======== MATERIAL ========
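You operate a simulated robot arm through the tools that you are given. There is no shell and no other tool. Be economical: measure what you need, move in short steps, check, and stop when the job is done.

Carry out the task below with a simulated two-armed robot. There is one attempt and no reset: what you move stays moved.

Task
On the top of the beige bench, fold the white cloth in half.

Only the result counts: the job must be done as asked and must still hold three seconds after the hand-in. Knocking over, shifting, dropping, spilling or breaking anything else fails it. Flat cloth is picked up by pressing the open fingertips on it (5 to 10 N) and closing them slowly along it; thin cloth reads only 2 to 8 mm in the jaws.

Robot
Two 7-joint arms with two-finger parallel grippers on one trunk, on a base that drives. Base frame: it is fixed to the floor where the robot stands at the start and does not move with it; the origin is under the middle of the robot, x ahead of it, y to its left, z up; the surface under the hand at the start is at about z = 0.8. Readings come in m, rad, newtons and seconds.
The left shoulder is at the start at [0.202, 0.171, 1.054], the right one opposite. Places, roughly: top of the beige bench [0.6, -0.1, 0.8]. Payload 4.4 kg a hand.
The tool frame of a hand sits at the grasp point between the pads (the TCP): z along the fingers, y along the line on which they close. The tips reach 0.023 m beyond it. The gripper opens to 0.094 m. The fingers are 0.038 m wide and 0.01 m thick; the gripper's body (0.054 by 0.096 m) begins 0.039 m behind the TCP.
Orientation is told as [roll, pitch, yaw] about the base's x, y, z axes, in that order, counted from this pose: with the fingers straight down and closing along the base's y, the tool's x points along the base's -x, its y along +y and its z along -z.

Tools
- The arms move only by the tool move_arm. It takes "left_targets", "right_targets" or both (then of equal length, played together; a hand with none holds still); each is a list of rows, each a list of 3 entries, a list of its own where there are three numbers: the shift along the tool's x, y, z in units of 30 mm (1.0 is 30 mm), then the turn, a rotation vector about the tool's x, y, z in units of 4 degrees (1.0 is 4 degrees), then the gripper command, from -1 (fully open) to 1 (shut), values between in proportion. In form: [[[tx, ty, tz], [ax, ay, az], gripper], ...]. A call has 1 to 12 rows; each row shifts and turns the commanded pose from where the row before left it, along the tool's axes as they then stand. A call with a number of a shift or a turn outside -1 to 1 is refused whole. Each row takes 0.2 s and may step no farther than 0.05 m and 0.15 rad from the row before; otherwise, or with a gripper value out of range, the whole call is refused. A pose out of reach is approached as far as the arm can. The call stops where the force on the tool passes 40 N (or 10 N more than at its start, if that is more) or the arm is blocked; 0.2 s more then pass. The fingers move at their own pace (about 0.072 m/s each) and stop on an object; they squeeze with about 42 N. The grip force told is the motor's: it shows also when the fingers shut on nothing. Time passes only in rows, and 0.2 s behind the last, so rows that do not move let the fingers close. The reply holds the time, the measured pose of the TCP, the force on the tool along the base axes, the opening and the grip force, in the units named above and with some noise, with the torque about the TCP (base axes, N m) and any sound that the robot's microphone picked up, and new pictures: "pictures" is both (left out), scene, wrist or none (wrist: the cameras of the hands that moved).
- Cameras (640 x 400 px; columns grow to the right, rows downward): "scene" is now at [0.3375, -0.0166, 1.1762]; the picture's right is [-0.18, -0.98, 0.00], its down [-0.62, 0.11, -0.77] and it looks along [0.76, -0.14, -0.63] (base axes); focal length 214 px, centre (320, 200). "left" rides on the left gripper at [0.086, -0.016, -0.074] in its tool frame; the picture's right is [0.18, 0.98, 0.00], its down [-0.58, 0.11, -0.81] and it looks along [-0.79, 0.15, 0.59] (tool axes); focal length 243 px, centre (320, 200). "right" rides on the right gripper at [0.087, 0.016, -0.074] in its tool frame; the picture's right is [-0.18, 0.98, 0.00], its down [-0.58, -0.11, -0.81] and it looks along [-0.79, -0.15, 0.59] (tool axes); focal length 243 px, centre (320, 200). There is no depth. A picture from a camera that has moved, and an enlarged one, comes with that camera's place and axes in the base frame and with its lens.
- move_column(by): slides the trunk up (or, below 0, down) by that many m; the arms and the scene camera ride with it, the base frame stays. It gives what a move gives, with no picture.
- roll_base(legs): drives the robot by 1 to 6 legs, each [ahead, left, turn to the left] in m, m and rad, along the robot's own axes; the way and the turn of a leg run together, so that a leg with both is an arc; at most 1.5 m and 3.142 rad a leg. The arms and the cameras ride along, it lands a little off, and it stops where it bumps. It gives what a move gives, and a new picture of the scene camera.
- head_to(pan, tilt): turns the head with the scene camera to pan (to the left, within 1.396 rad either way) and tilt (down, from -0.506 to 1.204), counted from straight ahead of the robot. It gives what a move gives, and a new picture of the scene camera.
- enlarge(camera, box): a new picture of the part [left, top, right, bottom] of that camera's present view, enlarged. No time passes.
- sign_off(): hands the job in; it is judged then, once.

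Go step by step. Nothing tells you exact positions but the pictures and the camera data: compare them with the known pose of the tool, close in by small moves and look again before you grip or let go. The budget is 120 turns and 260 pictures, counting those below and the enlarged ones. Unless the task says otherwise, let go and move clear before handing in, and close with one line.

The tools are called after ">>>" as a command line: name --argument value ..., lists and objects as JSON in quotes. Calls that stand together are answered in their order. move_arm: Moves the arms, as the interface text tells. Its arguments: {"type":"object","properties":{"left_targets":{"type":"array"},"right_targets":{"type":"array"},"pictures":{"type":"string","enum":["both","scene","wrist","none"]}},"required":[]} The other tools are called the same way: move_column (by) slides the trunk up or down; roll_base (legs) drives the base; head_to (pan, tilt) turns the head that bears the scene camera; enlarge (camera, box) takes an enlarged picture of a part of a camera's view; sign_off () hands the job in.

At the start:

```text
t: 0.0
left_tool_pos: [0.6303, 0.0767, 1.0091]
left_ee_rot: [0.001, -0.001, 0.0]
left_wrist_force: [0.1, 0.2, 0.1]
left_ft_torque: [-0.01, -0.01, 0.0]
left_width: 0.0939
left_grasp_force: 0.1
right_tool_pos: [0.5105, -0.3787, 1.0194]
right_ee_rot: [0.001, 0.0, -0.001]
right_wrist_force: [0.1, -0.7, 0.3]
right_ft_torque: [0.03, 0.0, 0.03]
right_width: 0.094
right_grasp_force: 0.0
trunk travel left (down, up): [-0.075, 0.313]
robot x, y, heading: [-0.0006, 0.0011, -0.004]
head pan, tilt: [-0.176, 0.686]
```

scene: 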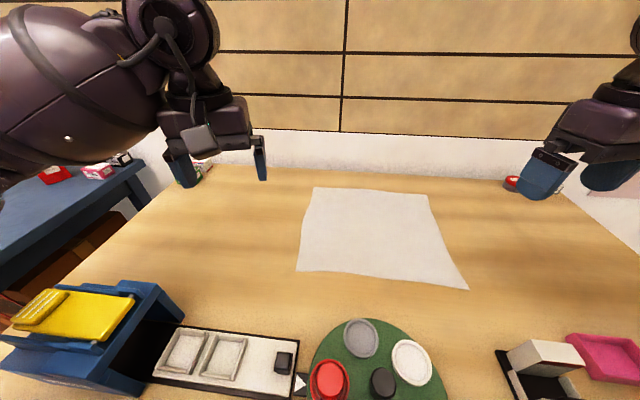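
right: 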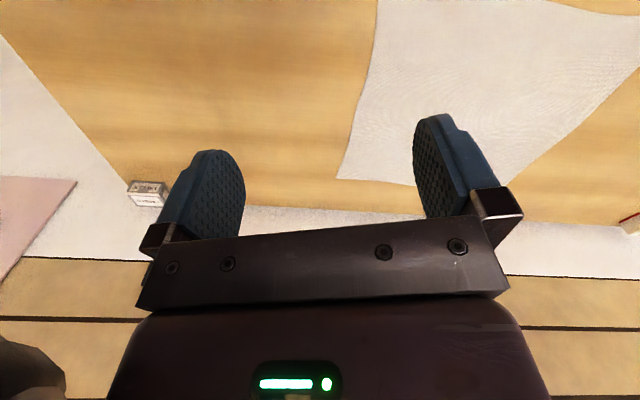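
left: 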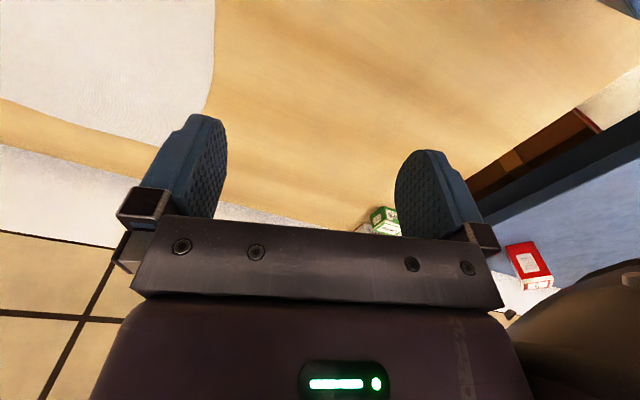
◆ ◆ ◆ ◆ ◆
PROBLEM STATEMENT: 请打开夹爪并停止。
======== EXTRACT TO READ ========
Mientras decaía España en letras y grandeza política, crecía en ambas la vecina Francia, donde, reinando Luis XIV, floreció y dio muy sazonados y regalados frutos la literatura. Mas en Francia, como en todas partes, eran los ingenios intérpretes de los pensamientos y afectos reinantes en la sociedad entre que vivían. Clásica apellidan a la literatura francesa de aquella época, y clásica era en cierto modo; pero no clásica como la griega y romana, ni como lo fueron poco antes la italiana y española; sino clásica al gusto del país y de la época, parecida a la de los antiguos en lo que de ellos remedaba o copiaba; aunque dando al remedo o copia un acento o tinte de la tierra y tiempos en que había renacido. Racine imita, y hasta traduce a Eurípedes, y con todo no son sus tragedias tan griegas como francesas. Cuando este gran poeta trataba argumentos de la historia y fábulas griegas, escribía, parte lo que tomaba de la propia leyenda, parte lo que le inspiraba su ingenio y fantasía, dominados ambos por reglas caprichosas, y parte lo que le dictaba el sistema de sociedad en que se había criado y estaba viviendo; y así hay en sus composiciones retazos de otros autores, atisbos admirables, trozos en que está expresado el lenguaje de las pasiones con naturalidad, ternura y energía; y todo en boca de cortesanos de Versalles, pues no son ostra cosa los personajes de sus tragedias, como que no eran otros los hombres que él conocía y trataba. Cuando escribió la tragedia de Atalía, salió de su tono acostumbrado y, como era devoto, al imitar el lenguaje de la Sagrada Escritura, se expresó con fervor, con facilidad, en fin, como inspirado; de lo cual resultó, si no un excelente drama, una obra poética, correcta y abundante en pasión intensa y legítima.
========
PROBLEM STATEMENT: Resume the extract to read where it left off.

RESPONSE:
Lo que decimos de Racine puede aplicarse a otros escritores de su tiempo, así dramáticos como líricos, y así poetas como prosadores. Es harto singular que pretenda Francia arrogarse la palma de la literatura clásica no siendo, por cierto, uno de los países en que más se estudian los modelos de la Antigüedad. En letras latinas la aventaja Italia; en griegas, Alemania e Inglaterra. Lo que tomaron los franceses de los autores clásicos fue la forma exterior de las composiciones, modificada y alterada empero por las circunstancias; mas en cuanto al espíritu interno que las animaba, no se cuidaron de penetrarse de él, ni de imitarlo, ni siquiera de averiguar su origen y naturaleza. Copiaban, más que a los griegos, a los romanos, cuya literatura no fue indígena, aunque abundó en obras de mérito sobresaliente; que tenía más de elegante y correcta que de natural y apasionada; y que adolecía en su línea de los mismos defectos que los críticos menos severos descubren en las composiciones francesas. De aquí cierta frialdad y estiramiento en casi todos los escritores de esta nación, los cuales rara vez se remontan ni se abajan demasiado, sino que siguen un rumbo medio, como tonos los que en sus composiciones obedecen a las reglas dictadas por los preceptistas, más que a los propios ímpetus naturales.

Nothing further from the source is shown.